Work to complete ▸
Repeat the listing in full, preserving every character.

-- Begin --

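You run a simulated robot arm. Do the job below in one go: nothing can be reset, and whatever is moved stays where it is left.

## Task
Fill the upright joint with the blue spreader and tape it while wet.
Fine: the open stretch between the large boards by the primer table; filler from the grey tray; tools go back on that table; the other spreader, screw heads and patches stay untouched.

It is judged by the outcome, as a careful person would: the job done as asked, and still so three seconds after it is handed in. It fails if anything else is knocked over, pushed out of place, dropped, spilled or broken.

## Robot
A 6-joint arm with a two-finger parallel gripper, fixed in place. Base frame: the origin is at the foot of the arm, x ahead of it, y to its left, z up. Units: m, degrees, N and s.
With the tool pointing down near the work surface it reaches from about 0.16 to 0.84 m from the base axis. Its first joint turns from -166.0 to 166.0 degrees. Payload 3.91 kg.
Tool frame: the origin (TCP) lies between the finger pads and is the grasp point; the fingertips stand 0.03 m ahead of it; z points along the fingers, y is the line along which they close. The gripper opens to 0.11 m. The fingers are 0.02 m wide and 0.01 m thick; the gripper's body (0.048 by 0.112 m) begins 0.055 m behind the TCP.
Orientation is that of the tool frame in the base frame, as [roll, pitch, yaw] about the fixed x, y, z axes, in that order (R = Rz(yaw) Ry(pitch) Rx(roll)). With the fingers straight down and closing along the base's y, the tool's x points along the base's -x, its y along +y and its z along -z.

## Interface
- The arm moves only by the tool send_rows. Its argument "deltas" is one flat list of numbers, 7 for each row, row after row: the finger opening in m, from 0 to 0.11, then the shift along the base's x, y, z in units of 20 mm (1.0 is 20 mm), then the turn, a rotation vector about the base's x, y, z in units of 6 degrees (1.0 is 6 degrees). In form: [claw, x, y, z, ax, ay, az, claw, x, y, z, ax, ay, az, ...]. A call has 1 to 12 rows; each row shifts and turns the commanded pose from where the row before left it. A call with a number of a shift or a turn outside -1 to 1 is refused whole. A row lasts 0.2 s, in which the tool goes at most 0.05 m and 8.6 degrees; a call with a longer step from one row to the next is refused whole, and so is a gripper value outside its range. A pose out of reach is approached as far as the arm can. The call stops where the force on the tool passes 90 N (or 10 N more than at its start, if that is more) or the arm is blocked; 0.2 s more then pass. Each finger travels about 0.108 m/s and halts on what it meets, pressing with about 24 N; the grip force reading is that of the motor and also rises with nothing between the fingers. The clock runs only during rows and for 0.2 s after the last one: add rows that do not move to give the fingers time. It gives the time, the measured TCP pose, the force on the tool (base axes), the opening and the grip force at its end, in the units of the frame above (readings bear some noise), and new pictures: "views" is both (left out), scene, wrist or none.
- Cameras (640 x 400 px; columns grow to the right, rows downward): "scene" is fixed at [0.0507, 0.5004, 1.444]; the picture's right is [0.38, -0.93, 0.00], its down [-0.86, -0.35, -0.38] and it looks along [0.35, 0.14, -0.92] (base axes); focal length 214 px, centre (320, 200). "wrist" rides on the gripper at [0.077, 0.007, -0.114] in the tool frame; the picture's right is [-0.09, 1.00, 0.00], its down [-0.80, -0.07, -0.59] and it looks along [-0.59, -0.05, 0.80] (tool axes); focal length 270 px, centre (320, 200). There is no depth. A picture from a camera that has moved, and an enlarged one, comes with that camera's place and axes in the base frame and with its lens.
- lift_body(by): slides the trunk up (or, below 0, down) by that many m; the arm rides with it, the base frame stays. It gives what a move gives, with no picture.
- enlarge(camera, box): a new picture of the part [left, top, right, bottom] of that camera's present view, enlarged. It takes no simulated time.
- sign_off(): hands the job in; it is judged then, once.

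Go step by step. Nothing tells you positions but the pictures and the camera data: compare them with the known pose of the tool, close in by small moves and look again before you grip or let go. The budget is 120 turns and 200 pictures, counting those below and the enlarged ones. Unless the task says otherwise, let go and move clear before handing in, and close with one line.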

-- End --

Correct answer ▸
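You run a simulated robot arm. Do the job below in one go: nothing can be reset, and whatever is moved stays where it is left.

## Task
Fill the upright joint with the blue spreader and tape it while wet.
Fine: the open stretch between the large boards by the primer table; filler from the grey tray; tools go back on that table; the other spreader, screw heads and patches stay untouched.

It is judged by the outcome, as a careful person would: the job done as asked, and still so three seconds after it is handed in. It fails if anything else is knocked over, pushed out of place, dropped, spilled or broken.

## Robot
A 6-joint arm with a two-finger parallel gripper, fixed in place. Base frame: the origin is at the foot of the arm, x ahead of it, y to its left, z up. Units: m, degrees, N and s.
With the tool pointing down near the work surface it reaches from about 0.16 to 0.84 m from the base axis. Its first joint turns from -166.0 to 166.0 degrees. Payload 3.91 kg.
Tool frame: the origin (TCP) lies between the finger pads and is the grasp point; the fingertips stand 0.03 m ahead of it; z points along the fingers, y is the line along which they close. The gripper opens to 0.11 m. The fingers are 0.02 m wide and 0.01 m thick; the gripper's body (0.048 by 0.112 m) begins 0.055 m behind the TCP.
Orientation is that of the tool frame in the base frame, as [roll, pitch, yaw] about the fixed x, y, z axes, in that order (R = Rz(yaw) Ry(pitch) Rx(roll)). With the fingers straight down and closing along the base's y, the tool's x points along the base's -x, its y along +y and its z along -z.

## Interface
- The arm moves only by the tool send_rows. Its argument "deltas" is one flat list of numbers, 7 for each row, row after row: the finger opening in m, from 0 to 0.11, then the shift along the base's x, y, z in units of 20 mm (1.0 is 20 mm), then the turn, a rotation vector about the base's x, y, z in units of 6 degrees (1.0 is 6 degrees). In form: [claw, x, y, z, ax, ay, az, claw, x, y, z, ax, ay, az, ...]. A call has 1 to 12 rows; each row shifts and turns the commanded pose from where the row before left it. A call with a number of a shift or a turn outside -1 to 1 is refused whole. A row lasts 0.2 s, in which the tool goes at most 0.05 m and 8.6 degrees; a call with a longer step from one row to the next is refused whole, and so is a gripper value outside its range. A pose out of reach is approached as far as the arm can. The call stops where the force on the tool passes 90 N (or 10 N more than at its start, if that is more) or the arm is blocked; 0.2 s more then pass. Each finger travels about 0.108 m/s and halts on what it meets, pressing with about 24 N; the grip force reading is that of the motor and also rises with nothing between the fingers. The clock runs only during rows and for 0.2 s after the last one: add rows that do not move to give the fingers time. It gives the time, the measured TCP pose, the force on the tool (base axes), the opening and the grip force at its end, in the units of the frame above (readings bear some noise), and new pictures: "views" is both (left out), scene, wrist or none.
- Cameras (640 x 400 px; columns grow to the right, rows downward): "scene" is fixed at [0.0507, 0.5004, 1.444]; the picture's right is [0.38, -0.93, 0.00], its down [-0.86, -0.35, -0.38] and it looks along [0.35, 0.14, -0.92] (base axes); focal length 214 px, centre (320, 200). "wrist" rides on the gripper at [0.077, 0.007, -0.114] in the tool frame; the picture's right is [-0.09, 1.00, 0.00], its down [-0.80, -0.07, -0.59] and it looks along [-0.59, -0.05, 0.80] (tool axes); focal length 270 px, centre (320, 200). There is no depth. A picture from a camera that has moved, and an enlarged one, comes with that camera's place and axes in the base frame and with its lens.
- lift_body(by): slides the trunk up (or, below 0, down) by that many m; the arm rides with it, the base frame stays. It gives what a move gives, with no picture.
- enlarge(camera, box): a new picture of the part [left, top, right, bottom] of that camera's present view, enlarged. It takes no simulated time.
- sign_off(): hands the job in; it is judged then, once.

Go step by step. Nothing tells you positions but the pictures and the camera data: compare them with the known pose of the tool, close in by small moves and look again before you grip or let go. The budget is 120 turns and 200 pictures, counting those below and the enlarged ones. Unless the task says otherwise, let go and move clear before handing in, and close with one line.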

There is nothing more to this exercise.